======== INFORMATION PROVIDED ========

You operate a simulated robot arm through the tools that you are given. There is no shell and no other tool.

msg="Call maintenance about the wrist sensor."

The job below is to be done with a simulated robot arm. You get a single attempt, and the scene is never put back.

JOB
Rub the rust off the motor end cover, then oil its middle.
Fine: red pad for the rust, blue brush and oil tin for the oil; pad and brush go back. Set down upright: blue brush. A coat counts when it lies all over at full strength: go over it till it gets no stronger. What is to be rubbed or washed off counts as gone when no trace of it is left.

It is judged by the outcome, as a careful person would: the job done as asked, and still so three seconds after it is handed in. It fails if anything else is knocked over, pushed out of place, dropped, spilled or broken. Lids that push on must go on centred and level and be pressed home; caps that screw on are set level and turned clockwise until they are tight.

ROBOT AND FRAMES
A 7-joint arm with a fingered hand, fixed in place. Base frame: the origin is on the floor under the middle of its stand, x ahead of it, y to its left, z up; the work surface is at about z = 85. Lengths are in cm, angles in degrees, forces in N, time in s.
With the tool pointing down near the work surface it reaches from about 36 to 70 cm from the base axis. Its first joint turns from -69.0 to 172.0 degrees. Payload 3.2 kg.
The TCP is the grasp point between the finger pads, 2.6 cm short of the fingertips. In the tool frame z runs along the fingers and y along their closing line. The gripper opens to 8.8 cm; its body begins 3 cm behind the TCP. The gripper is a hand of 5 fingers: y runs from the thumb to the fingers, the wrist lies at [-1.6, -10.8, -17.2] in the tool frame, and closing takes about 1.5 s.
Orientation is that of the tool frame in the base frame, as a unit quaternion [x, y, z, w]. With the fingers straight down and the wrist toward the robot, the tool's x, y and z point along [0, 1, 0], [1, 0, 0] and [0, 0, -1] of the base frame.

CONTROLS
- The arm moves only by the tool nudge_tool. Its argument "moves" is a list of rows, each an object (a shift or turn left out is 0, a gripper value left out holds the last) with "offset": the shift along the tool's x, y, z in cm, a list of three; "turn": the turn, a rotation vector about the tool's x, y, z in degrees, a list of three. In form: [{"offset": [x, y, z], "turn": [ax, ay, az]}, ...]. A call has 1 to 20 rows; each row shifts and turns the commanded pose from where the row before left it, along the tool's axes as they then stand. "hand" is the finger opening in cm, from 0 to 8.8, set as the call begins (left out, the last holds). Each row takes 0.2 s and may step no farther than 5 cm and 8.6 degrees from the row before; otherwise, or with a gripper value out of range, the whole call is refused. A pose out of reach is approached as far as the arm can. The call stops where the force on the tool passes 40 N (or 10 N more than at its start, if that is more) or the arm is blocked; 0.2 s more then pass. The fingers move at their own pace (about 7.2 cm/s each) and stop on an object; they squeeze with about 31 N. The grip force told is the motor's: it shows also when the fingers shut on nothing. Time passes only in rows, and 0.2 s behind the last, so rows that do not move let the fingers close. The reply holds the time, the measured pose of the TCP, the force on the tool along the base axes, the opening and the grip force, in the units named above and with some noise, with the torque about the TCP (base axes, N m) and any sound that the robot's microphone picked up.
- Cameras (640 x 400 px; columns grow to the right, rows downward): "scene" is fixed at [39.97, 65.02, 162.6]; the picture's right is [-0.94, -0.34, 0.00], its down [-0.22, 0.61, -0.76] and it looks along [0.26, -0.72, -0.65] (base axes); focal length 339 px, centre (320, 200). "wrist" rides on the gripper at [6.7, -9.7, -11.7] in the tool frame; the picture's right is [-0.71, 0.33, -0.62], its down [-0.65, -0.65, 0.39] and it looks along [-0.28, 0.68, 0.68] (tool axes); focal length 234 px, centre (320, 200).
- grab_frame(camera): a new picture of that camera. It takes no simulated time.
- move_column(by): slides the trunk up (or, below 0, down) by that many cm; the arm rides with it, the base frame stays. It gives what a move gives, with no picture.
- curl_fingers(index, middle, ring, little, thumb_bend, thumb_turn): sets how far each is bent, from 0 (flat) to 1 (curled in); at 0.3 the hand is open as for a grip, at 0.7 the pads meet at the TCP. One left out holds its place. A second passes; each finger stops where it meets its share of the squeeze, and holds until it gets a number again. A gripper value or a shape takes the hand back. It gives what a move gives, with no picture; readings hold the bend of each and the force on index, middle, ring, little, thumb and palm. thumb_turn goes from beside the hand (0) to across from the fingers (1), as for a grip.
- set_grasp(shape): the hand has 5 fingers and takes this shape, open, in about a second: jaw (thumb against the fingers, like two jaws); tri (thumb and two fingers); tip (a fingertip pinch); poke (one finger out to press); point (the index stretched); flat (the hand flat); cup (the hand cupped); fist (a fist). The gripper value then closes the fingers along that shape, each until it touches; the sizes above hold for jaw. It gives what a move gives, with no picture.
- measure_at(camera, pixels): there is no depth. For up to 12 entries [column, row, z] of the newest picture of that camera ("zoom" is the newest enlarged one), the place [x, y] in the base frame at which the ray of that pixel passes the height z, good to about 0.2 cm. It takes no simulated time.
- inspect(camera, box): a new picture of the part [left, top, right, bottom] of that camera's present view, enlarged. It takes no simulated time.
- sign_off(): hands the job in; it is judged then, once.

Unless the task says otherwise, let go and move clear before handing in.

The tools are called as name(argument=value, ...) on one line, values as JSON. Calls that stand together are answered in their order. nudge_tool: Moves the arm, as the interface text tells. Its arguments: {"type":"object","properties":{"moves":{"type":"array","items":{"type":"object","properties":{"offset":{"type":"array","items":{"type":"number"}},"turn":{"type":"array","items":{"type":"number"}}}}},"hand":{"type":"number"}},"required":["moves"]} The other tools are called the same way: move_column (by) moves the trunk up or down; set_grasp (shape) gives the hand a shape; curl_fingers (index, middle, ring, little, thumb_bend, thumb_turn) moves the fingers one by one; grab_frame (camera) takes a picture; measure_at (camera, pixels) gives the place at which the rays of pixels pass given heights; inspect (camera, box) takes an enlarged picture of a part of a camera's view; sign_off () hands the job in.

========
======== INFORMATION PROVIDED ========

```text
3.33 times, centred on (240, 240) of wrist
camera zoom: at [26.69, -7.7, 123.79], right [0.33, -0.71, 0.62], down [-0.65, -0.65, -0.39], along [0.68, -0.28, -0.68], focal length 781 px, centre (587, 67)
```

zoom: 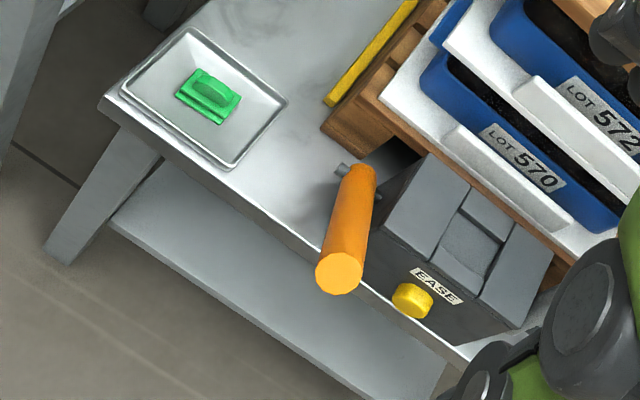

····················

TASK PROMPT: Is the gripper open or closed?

======== READING TEXT ========

Finding solutions to $3\tan^2\theta-\tan\theta-14=0$ within $0\leq\theta\leq360^\circ$

Question

So the equation is $$3\tan^2\theta-\tan\theta-14=0$$ I factor to get $\tan\theta=\frac{7}{3}$, $\tan\theta=-2$. How do I find all possible solutions within $0\leq\theta\leq360^\circ$?

Using a calculator, I simply use inverse trig functions and I can only get two of the four solutions, one of which is not even correct. $\tan\theta=-2$ does not even give me an angle that satisfies the equation.

I use a Texas Instruments TI-30 II S calculator. How do I compute for all four possible angles correctly?

========

TASK PROMPT: Copy the whole reading text, the one that starts with "Finding solutions to".

THE COMPLETED TASK:
Finding solutions to $3\tan^2\theta-\tan\theta-14=0$ within $0\leq\theta\leq360^\circ$

Question

So the equation is $$3\tan^2\theta-\tan\theta-14=0$$ I factor to get $\tan\theta=\frac{7}{3}$, $\tan\theta=-2$. How do I find all possible solutions within $0\leq\theta\leq360^\circ$?

Using a calculator, I simply use inverse trig functions and I can only get two of the four solutions, one of which is not even correct. $\tan\theta=-2$ does not even give me an angle that satisfies the equation.

I use a Texas Instruments TI-30 II S calculator. How do I compute for all four possible angles correctly?